What have you been working on these days? We have been fine tuning a collection of new songs and are now only one iota away from finishing an album of said songs which we are very excited about! For this set of stuff we pulled a lot of inspiration from things like commercial music from the '70s (there’s so much good stuff on YouTube) as well as Steven Spielberg-style movie soundtrack stuff. You might hear some Michael McDonald or Herbie Hancock references in there too. There’s also a couple of bratty rock songs. Hopefully there’s a little something for everybody. The theme that connects it together is just whatever feels good to play and makes us giggle which is always changing. The record also features several very excellent horn and string players that make the music sound way better than what the three of us could do alone. You can expect the album to arrive in the next year, and there will be a few little extra presents leading up until that. 

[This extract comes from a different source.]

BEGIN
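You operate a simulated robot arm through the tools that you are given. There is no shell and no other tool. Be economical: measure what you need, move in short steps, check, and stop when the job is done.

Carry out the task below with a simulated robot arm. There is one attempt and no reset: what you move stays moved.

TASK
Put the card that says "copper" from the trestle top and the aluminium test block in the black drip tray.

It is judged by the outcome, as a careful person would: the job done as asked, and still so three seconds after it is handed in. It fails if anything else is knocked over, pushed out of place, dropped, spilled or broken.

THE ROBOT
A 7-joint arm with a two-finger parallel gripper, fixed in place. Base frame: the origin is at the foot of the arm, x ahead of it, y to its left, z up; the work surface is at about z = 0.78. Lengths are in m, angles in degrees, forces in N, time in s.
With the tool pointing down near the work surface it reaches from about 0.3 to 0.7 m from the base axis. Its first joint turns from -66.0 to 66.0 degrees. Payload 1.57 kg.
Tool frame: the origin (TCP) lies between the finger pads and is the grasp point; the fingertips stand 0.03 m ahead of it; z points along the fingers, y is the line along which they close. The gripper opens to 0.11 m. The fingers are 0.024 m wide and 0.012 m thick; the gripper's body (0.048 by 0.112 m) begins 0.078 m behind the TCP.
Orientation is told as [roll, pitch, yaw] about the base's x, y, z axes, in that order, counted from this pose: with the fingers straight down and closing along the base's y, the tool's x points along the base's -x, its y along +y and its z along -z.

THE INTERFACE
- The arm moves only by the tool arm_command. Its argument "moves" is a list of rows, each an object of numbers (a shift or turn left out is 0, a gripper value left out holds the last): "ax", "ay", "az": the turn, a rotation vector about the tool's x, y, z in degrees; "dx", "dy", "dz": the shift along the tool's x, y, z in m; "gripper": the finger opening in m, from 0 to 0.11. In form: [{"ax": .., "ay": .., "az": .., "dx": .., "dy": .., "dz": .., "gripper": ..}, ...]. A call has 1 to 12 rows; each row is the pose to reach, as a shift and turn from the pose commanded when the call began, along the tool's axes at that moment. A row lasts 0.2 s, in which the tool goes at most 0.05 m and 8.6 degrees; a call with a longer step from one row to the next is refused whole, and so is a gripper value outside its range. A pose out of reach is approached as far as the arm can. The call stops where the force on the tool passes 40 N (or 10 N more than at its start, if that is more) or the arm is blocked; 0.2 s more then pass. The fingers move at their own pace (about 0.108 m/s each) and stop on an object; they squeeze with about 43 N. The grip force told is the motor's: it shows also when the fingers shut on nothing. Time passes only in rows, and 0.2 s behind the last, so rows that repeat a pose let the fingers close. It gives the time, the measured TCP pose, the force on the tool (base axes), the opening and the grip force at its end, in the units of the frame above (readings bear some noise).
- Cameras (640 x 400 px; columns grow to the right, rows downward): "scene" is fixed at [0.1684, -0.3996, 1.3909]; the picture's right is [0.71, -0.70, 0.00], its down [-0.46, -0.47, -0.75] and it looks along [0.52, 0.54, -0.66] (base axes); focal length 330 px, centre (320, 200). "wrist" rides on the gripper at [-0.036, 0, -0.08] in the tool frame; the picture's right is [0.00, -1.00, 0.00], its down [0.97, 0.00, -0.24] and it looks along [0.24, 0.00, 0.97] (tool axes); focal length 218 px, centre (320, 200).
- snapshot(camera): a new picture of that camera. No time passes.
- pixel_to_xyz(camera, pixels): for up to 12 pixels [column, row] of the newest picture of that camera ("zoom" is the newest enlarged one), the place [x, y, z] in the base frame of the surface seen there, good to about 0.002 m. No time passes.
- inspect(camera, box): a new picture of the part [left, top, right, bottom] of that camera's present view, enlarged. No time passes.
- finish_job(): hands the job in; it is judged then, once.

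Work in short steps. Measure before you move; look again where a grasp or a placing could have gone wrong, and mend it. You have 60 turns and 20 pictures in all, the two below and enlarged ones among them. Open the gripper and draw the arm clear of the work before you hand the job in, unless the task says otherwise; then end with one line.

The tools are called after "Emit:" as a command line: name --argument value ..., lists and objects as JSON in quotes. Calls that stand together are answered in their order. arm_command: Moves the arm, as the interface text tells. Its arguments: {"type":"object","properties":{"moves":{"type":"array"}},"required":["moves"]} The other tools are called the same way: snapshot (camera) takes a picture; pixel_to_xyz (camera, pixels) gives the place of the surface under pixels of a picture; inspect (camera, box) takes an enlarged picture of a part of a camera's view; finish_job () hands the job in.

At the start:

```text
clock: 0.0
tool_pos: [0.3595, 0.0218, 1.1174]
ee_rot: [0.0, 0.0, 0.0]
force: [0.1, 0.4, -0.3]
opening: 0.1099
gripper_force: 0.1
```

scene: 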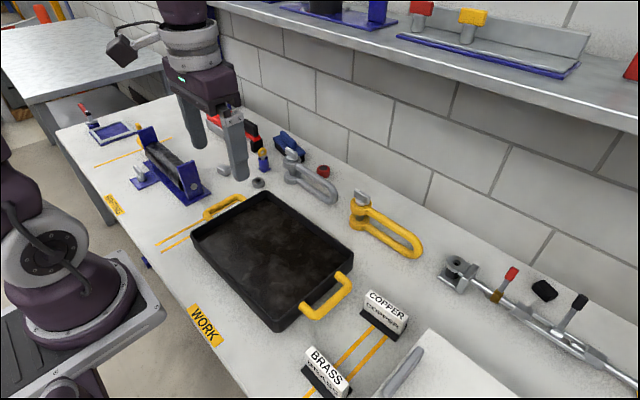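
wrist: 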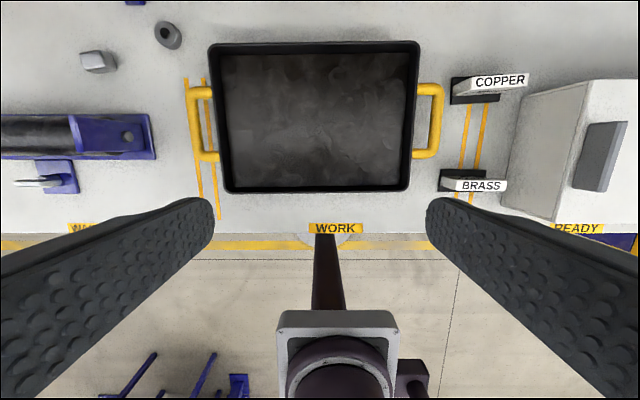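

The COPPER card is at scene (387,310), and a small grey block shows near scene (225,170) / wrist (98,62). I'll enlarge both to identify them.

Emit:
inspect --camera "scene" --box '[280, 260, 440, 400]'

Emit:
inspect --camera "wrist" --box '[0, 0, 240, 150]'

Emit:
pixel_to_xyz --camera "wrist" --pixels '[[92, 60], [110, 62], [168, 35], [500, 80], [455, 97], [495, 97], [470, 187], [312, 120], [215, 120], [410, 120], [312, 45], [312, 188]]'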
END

What does being an artist/musician/band in Seattle mean to you?
It means whatever kinda music you make, just call it grunge! Just kidding. We’ve all been very lucky to be able to do music for a living in one way or another. There are lots of musicians in Seattle and so there’s always stuff to go see. It’s a bummer that a lot of the cool DIY spaces have such a hard time staying open, both because it’s a labor of love for the people who run them and because it’s so expensive to rent a place. It would be nice if the people who create these cool spaces for art to happen could be helped out by the city or some rich people or something! But Seattle is great overall. There is lots of good music happening here! My new years resolution is to jam more with new people.

What BIG question should we ask, and what's the answer? Will we expland the band with a big horn section this year? Yes!

What’s next? January 19th at Barboza with two of our favorite local bands, Invisible Hand and Just Chatting. We will be playing some of our new songs!